- The problem:
Drop the pictures, then extract the listing word for word.

───── Data segment ─────

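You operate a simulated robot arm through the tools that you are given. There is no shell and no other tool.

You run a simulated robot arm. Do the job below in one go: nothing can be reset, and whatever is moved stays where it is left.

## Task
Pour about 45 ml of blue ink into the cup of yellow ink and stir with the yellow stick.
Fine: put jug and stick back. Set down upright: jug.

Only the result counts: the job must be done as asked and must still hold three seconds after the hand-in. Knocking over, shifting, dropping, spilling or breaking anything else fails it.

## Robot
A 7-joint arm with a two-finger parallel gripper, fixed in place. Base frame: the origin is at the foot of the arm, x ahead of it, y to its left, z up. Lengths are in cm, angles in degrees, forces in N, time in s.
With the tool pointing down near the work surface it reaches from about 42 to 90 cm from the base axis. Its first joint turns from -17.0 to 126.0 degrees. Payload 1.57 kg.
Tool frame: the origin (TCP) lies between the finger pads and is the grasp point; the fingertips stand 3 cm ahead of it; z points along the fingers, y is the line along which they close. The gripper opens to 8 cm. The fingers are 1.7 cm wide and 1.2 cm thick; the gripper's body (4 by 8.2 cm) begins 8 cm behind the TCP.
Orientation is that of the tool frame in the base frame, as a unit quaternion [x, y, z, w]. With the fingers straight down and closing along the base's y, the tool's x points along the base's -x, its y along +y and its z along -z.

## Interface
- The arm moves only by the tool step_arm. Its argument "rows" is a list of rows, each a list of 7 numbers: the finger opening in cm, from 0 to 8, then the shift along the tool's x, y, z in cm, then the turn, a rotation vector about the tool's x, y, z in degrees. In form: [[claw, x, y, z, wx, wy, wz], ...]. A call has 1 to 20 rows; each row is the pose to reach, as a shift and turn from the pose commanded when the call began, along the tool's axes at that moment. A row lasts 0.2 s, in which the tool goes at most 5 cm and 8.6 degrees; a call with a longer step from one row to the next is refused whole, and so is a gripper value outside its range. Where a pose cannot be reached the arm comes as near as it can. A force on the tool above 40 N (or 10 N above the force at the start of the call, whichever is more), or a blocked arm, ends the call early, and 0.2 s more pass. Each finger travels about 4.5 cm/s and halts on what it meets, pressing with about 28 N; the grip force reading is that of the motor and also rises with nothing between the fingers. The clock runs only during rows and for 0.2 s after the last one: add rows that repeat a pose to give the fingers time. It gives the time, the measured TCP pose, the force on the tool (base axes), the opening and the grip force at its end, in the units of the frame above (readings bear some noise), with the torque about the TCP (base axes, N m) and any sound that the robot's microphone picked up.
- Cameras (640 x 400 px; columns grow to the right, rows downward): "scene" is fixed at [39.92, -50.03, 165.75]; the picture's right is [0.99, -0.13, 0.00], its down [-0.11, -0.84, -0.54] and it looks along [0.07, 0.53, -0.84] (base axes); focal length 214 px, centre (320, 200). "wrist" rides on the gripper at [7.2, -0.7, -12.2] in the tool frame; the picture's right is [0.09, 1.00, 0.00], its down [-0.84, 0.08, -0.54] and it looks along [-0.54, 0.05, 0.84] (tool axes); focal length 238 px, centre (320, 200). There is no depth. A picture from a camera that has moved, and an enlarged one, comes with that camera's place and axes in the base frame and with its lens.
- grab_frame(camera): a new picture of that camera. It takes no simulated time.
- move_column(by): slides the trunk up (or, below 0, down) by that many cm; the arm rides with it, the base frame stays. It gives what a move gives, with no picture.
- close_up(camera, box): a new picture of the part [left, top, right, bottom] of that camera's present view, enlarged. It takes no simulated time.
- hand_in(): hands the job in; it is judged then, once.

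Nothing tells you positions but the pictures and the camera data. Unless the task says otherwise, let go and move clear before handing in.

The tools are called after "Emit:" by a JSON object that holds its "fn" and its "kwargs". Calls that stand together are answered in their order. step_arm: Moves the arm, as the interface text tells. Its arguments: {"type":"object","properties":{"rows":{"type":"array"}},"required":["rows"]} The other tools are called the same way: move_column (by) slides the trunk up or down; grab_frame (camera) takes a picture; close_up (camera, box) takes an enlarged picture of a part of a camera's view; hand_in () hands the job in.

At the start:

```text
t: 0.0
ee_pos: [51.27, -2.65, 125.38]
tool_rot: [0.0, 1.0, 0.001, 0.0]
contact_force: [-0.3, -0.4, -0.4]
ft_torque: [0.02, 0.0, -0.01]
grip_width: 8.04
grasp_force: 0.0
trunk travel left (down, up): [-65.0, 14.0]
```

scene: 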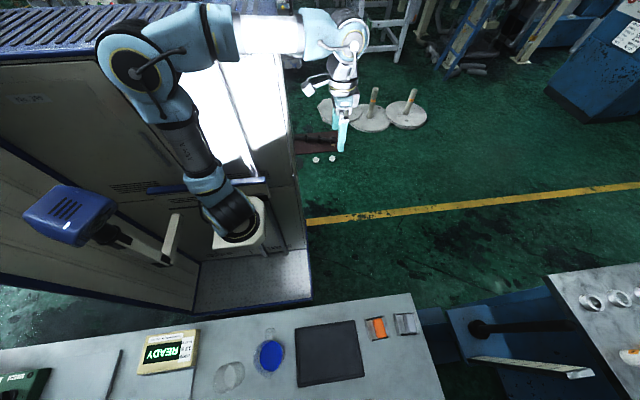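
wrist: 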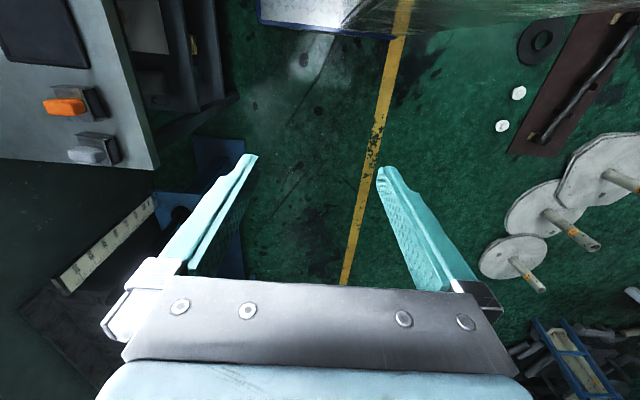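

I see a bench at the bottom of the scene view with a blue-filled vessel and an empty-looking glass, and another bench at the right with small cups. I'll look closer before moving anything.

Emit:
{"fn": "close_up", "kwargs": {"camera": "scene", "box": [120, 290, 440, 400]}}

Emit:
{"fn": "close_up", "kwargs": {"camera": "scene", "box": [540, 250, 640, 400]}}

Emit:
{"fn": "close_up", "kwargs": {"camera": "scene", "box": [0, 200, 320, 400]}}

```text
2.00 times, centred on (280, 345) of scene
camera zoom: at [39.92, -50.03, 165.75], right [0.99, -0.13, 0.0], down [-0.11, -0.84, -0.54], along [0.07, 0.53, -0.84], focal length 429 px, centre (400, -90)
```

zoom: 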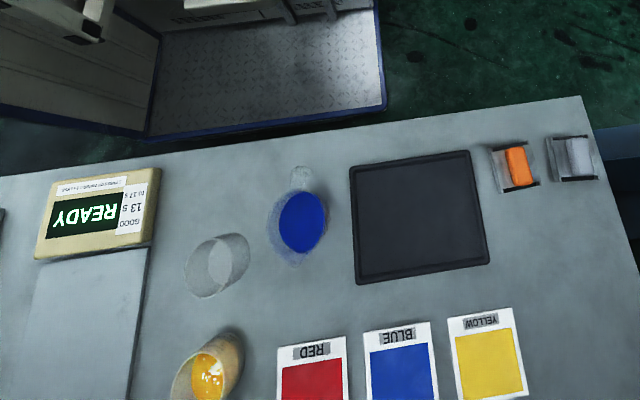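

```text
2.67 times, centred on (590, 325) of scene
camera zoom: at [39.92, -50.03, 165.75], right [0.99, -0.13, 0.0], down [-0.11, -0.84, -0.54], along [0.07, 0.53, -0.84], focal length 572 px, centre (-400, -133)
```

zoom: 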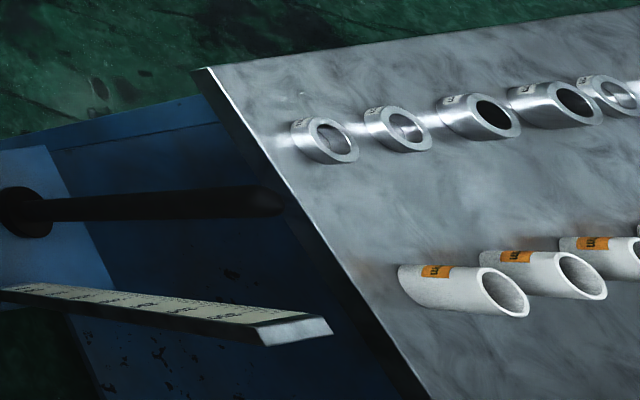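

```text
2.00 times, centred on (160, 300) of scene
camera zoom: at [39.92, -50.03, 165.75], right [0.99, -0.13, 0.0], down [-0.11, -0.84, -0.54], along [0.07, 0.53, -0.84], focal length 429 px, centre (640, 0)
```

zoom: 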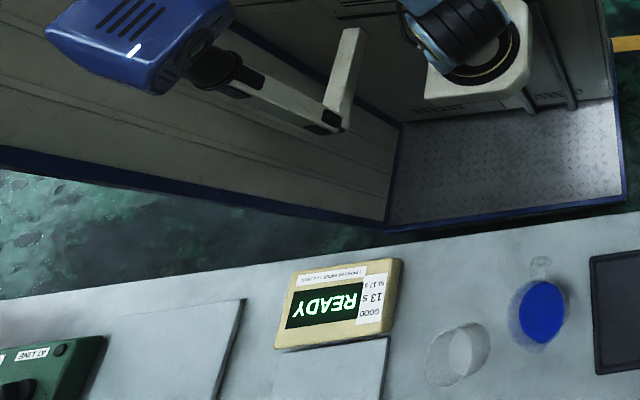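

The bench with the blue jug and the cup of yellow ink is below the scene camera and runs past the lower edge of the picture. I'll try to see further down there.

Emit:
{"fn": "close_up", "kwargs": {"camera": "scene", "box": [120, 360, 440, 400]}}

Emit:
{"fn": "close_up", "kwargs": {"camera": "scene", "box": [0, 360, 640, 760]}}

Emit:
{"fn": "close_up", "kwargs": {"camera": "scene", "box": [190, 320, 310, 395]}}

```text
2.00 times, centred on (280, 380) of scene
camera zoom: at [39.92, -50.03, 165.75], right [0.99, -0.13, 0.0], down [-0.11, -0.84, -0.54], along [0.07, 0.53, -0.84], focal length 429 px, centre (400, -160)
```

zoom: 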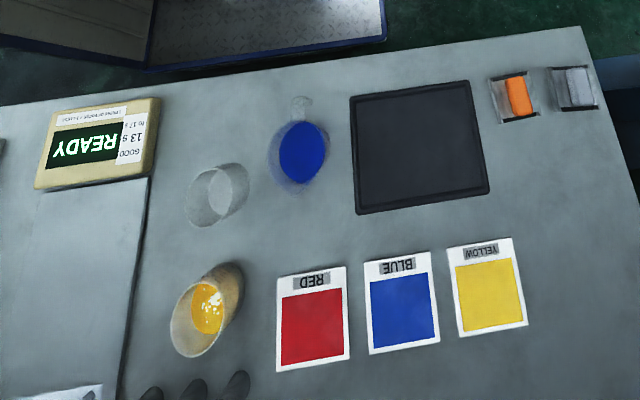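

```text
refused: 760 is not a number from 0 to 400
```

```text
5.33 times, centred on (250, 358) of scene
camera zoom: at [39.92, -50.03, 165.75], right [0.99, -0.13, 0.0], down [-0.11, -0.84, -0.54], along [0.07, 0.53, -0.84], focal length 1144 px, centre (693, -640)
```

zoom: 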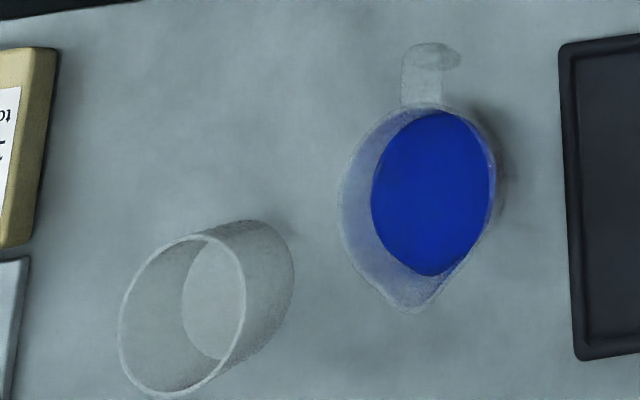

─────

- Exercise result:
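You operate a simulated robot arm through the tools that you are given. There is no shell and no other tool.

You run a simulated robot arm. Do the job below in one go: nothing can be reset, and whatever is moved stays where it is left.

## Task
Pour about 45 ml of blue ink into the cup of yellow ink and stir with the yellow stick.
Fine: put jug and stick back. Set down upright: jug.

Only the result counts: the job must be done as asked and must still hold three seconds after the hand-in. Knocking over, shifting, dropping, spilling or breaking anything else fails it.

## Robot
A 7-joint arm with a two-finger parallel gripper, fixed in place. Base frame: the origin is at the foot of the arm, x ahead of it, y to its left, z up. Lengths are in cm, angles in degrees, forces in N, time in s.
With the tool pointing down near the work surface it reaches from about 42 to 90 cm from the base axis. Its first joint turns from -17.0 to 126.0 degrees. Payload 1.57 kg.
Tool frame: the origin (TCP) lies between the finger pads and is the grasp point; the fingertips stand 3 cm ahead of it; z points along the fingers, y is the line along which they close. The gripper opens to 8 cm. The fingers are 1.7 cm wide and 1.2 cm thick; the gripper's body (4 by 8.2 cm) begins 8 cm behind the TCP.
Orientation is that of the tool frame in the base frame, as a unit quaternion [x, y, z, w]. With the fingers straight down and closing along the base's y, the tool's x points along the base's -x, its y along +y and its z along -z.

## Interface
- The arm moves only by the tool step_arm. Its argument "rows" is a list of rows, each a list of 7 numbers: the finger opening in cm, from 0 to 8, then the shift along the tool's x, y, z in cm, then the turn, a rotation vector about the tool's x, y, z in degrees. In form: [[claw, x, y, z, wx, wy, wz], ...]. A call has 1 to 20 rows; each row is the pose to reach, as a shift and turn from the pose commanded when the call began, along the tool's axes at that moment. A row lasts 0.2 s, in which the tool goes at most 5 cm and 8.6 degrees; a call with a longer step from one row to the next is refused whole, and so is a gripper value outside its range. Where a pose cannot be reached the arm comes as near as it can. A force on the tool above 40 N (or 10 N above the force at the start of the call, whichever is more), or a blocked arm, ends the call early, and 0.2 s more pass. Each finger travels about 4.5 cm/s and halts on what it meets, pressing with about 28 N; the grip force reading is that of the motor and also rises with nothing between the fingers. The clock runs only during rows and for 0.2 s after the last one: add rows that repeat a pose to give the fingers time. It gives the time, the measured TCP pose, the force on the tool (base axes), the opening and the grip force at its end, in the units of the frame above (readings bear some noise), with the torque about the TCP (base axes, N m) and any sound that the robot's microphone picked up.
- Cameras (640 x 400 px; columns grow to the right, rows downward): "scene" is fixed at [39.92, -50.03, 165.75]; the picture's right is [0.99, -0.13, 0.00], its down [-0.11, -0.84, -0.54] and it looks along [0.07, 0.53, -0.84] (base axes); focal length 214 px, centre (320, 200). "wrist" rides on the gripper at [7.2, -0.7, -12.2] in the tool frame; the picture's right is [0.09, 1.00, 0.00], its down [-0.84, 0.08, -0.54] and it looks along [-0.54, 0.05, 0.84] (tool axes); focal length 238 px, centre (320, 200). There is no depth. A picture from a camera that has moved, and an enlarged one, comes with that camera's place and axes in the base frame and with its lens.
- grab_frame(camera): a new picture of that camera. It takes no simulated time.
- move_column(by): slides the trunk up (or, below 0, down) by that many cm; the arm rides with it, the base frame stays. It gives what a move gives, with no picture.
- close_up(camera, box): a new picture of the part [left, top, right, bottom] of that camera's present view, enlarged. It takes no simulated time.
- hand_in(): hands the job in; it is judged then, once.

Nothing tells you positions but the pictures and the camera data. Unless the task says otherwise, let go and move clear before handing in.

The tools are called after "Emit:" by a JSON object that holds its "fn" and its "kwargs". Calls that stand together are answered in their order. step_arm: Moves the arm, as the interface text tells. Its arguments: {"type":"object","properties":{"rows":{"type":"array"}},"required":["rows"]} The other tools are called the same way: move_column (by) slides the trunk up or down; grab_frame (camera) takes a picture; close_up (camera, box) takes an enlarged picture of a part of a camera's view; hand_in () hands the job in.

At the start:

```text
t: 0.0
ee_pos: [51.27, -2.65, 125.38]
tool_rot: [0.0, 1.0, 0.001, 0.0]
contact_force: [-0.3, -0.4, -0.4]
ft_torque: [0.02, 0.0, -0.01]
grip_width: 8.04
grasp_force: 0.0
trunk travel left (down, up): [-65.0, 14.0]
```

scene: 
wrist: 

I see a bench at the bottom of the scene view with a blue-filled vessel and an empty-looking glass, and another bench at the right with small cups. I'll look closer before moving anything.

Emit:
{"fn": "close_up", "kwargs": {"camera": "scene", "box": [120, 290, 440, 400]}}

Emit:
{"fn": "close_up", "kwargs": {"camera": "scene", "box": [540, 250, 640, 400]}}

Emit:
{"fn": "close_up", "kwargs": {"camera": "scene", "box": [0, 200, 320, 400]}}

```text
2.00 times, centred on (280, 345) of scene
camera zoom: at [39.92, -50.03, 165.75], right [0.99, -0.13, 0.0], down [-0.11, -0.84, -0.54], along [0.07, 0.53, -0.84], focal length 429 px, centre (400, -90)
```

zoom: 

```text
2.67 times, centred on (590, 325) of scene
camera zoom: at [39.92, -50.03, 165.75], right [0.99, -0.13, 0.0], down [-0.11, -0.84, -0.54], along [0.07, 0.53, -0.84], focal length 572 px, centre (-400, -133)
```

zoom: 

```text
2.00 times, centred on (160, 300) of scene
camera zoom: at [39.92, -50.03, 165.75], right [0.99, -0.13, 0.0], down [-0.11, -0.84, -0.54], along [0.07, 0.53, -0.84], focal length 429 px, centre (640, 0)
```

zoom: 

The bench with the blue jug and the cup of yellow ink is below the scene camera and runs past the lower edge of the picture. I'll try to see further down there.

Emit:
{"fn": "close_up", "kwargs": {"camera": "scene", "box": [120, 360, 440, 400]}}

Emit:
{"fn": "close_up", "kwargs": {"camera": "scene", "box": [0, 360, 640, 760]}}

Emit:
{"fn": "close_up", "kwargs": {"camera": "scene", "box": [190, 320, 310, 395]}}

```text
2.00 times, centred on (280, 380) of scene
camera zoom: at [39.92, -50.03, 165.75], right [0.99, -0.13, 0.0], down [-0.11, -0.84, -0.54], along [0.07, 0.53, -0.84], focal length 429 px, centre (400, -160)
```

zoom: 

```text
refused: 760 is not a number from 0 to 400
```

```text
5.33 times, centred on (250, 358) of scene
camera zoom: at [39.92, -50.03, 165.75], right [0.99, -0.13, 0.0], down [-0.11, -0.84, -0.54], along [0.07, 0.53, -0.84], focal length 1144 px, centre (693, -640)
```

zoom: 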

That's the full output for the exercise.